**Exercise:** Exactly reproduce each line of the listing that follows.

**Dataset section:**
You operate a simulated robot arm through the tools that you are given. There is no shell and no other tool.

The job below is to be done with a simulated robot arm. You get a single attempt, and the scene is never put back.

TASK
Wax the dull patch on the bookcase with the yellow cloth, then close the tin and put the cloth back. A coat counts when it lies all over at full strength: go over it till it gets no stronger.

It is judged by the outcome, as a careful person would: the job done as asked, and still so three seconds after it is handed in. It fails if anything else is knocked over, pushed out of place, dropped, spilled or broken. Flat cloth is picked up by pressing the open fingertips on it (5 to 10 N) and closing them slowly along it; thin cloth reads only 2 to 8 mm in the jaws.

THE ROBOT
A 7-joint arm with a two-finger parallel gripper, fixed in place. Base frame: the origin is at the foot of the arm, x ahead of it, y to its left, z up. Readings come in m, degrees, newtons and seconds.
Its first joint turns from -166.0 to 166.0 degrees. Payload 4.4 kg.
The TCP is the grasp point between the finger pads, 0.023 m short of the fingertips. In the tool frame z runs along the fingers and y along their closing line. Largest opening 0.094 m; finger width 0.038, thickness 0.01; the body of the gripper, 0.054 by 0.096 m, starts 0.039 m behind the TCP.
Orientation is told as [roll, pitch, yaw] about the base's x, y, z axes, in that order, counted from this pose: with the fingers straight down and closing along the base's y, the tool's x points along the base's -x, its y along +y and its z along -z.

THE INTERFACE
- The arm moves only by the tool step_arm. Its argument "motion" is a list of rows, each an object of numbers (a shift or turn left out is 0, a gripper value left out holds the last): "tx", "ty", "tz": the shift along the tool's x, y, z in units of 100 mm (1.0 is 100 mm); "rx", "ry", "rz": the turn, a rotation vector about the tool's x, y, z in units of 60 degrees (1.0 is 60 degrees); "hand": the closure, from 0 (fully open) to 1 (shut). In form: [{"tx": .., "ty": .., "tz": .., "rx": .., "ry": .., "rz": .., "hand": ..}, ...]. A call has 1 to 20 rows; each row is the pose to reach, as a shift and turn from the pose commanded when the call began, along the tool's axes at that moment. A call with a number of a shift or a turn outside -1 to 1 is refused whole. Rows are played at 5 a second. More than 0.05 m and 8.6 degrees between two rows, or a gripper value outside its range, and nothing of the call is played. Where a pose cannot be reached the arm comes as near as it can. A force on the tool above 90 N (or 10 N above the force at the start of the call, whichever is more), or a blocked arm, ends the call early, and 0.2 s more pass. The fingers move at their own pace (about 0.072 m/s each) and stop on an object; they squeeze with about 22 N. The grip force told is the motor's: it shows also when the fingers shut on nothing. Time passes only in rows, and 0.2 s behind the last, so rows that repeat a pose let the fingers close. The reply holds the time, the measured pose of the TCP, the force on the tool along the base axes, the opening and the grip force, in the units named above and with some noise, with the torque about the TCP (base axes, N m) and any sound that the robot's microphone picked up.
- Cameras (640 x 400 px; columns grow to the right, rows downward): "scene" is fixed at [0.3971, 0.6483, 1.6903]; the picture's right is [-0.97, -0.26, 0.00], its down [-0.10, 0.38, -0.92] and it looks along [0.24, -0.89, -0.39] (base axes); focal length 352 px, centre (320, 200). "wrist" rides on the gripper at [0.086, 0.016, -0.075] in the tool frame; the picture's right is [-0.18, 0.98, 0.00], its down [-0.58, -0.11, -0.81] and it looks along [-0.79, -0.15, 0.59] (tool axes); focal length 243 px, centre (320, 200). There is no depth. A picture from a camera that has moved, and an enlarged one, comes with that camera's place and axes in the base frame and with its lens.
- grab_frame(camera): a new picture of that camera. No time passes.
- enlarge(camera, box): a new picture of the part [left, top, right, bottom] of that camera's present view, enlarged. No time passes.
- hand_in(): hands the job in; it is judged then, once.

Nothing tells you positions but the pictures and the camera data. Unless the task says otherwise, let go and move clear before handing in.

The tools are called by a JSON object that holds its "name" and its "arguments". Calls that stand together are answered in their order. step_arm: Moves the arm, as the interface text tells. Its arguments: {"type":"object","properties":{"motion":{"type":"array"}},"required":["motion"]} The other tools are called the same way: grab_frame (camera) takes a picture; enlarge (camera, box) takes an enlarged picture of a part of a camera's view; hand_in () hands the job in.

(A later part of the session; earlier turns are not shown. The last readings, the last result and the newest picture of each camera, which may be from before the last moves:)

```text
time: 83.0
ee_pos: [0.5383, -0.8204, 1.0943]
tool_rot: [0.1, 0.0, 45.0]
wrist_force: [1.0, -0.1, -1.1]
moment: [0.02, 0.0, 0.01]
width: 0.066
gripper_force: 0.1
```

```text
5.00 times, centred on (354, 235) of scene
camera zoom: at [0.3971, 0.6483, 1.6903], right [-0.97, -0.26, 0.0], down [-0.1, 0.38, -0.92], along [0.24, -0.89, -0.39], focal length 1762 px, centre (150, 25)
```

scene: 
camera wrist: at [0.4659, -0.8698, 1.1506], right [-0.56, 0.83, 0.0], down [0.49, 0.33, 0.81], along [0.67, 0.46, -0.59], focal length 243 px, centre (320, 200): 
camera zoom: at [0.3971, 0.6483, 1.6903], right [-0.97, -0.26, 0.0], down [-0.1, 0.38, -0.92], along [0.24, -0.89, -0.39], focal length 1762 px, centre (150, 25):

**Correct result:**
You operate a simulated robot arm through the tools that you are given. There is no shell and no other tool.

The job below is to be done with a simulated robot arm. You get a single attempt, and the scene is never put back.

TASK
Wax the dull patch on the bookcase with the yellow cloth, then close the tin and put the cloth back. A coat counts when it lies all over at full strength: go over it till it gets no stronger.

It is judged by the outcome, as a careful person would: the job done as asked, and still so three seconds after it is handed in. It fails if anything else is knocked over, pushed out of place, dropped, spilled or broken. Flat cloth is picked up by pressing the open fingertips on it (5 to 10 N) and closing them slowly along it; thin cloth reads only 2 to 8 mm in the jaws.

THE ROBOT
A 7-joint arm with a two-finger parallel gripper, fixed in place. Base frame: the origin is at the foot of the arm, x ahead of it, y to its left, z up. Readings come in m, degrees, newtons and seconds.
Its first joint turns from -166.0 to 166.0 degrees. Payload 4.4 kg.
The TCP is the grasp point between the finger pads, 0.023 m short of the fingertips. In the tool frame z runs along the fingers and y along their closing line. Largest opening 0.094 m; finger width 0.038, thickness 0.01; the body of the gripper, 0.054 by 0.096 m, starts 0.039 m behind the TCP.
Orientation is told as [roll, pitch, yaw] about the base's x, y, z axes, in that order, counted from this pose: with the fingers straight down and closing along the base's y, the tool's x points along the base's -x, its y along +y and its z along -z.

THE INTERFACE
- The arm moves only by the tool step_arm. Its argument "motion" is a list of rows, each an object of numbers (a shift or turn left out is 0, a gripper value left out holds the last): "tx", "ty", "tz": the shift along the tool's x, y, z in units of 100 mm (1.0 is 100 mm); "rx", "ry", "rz": the turn, a rotation vector about the tool's x, y, z in units of 60 degrees (1.0 is 60 degrees); "hand": the closure, from 0 (fully open) to 1 (shut). In form: [{"tx": .., "ty": .., "tz": .., "rx": .., "ry": .., "rz": .., "hand": ..}, ...]. A call has 1 to 20 rows; each row is the pose to reach, as a shift and turn from the pose commanded when the call began, along the tool's axes at that moment. A call with a number of a shift or a turn outside -1 to 1 is refused whole. Rows are played at 5 a second. More than 0.05 m and 8.6 degrees between two rows, or a gripper value outside its range, and nothing of the call is played. Where a pose cannot be reached the arm comes as near as it can. A force on the tool above 90 N (or 10 N above the force at the start of the call, whichever is more), or a blocked arm, ends the call early, and 0.2 s more pass. The fingers move at their own pace (about 0.072 m/s each) and stop on an object; they squeeze with about 22 N. The grip force told is the motor's: it shows also when the fingers shut on nothing. Time passes only in rows, and 0.2 s behind the last, so rows that repeat a pose let the fingers close. The reply holds the time, the measured pose of the TCP, the force on the tool along the base axes, the opening and the grip force, in the units named above and with some noise, with the torque about the TCP (base axes, N m) and any sound that the robot's microphone picked up.
- Cameras (640 x 400 px; columns grow to the right, rows downward): "scene" is fixed at [0.3971, 0.6483, 1.6903]; the picture's right is [-0.97, -0.26, 0.00], its down [-0.10, 0.38, -0.92] and it looks along [0.24, -0.89, -0.39] (base axes); focal length 352 px, centre (320, 200). "wrist" rides on the gripper at [0.086, 0.016, -0.075] in the tool frame; the picture's right is [-0.18, 0.98, 0.00], its down [-0.58, -0.11, -0.81] and it looks along [-0.79, -0.15, 0.59] (tool axes); focal length 243 px, centre (320, 200). There is no depth. A picture from a camera that has moved, and an enlarged one, comes with that camera's place and axes in the base frame and with its lens.
- grab_frame(camera): a new picture of that camera. No time passes.
- enlarge(camera, box): a new picture of the part [left, top, right, bottom] of that camera's present view, enlarged. No time passes.
- hand_in(): hands the job in; it is judged then, once.

Nothing tells you positions but the pictures and the camera data. Unless the task says otherwise, let go and move clear before handing in.

The tools are called by a JSON object that holds its "name" and its "arguments". Calls that stand together are answered in their order. step_arm: Moves the arm, as the interface text tells. Its arguments: {"type":"object","properties":{"motion":{"type":"array"}},"required":["motion"]} The other tools are called the same way: grab_frame (camera) takes a picture; enlarge (camera, box) takes an enlarged picture of a part of a camera's view; hand_in () hands the job in.

(A later part of the session; earlier turns are not shown. The last readings, the last result and the newest picture of each camera, which may be from before the last moves:)

```text
time: 83.0
ee_pos: [0.5383, -0.8204, 1.0943]
tool_rot: [0.1, 0.0, 45.0]
wrist_force: [1.0, -0.1, -1.1]
moment: [0.02, 0.0, 0.01]
width: 0.066
gripper_force: 0.1
```

```text
5.00 times, centred on (354, 235) of scene
camera zoom: at [0.3971, 0.6483, 1.6903], right [-0.97, -0.26, 0.0], down [-0.1, 0.38, -0.92], along [0.24, -0.89, -0.39], focal length 1762 px, centre (150, 25)
```

scene: 
camera wrist: at [0.4659, -0.8698, 1.1506], right [-0.56, 0.83, 0.0], down [0.49, 0.33, 0.81], along [0.67, 0.46, -0.59], focal length 243 px, centre (320, 200): 
camera zoom: at [0.3971, 0.6483, 1.6903], right [-0.97, -0.26, 0.0], down [-0.1, 0.38, -0.92], along [0.24, -0.89, -0.39], focal length 1762 px, centre (150, 25):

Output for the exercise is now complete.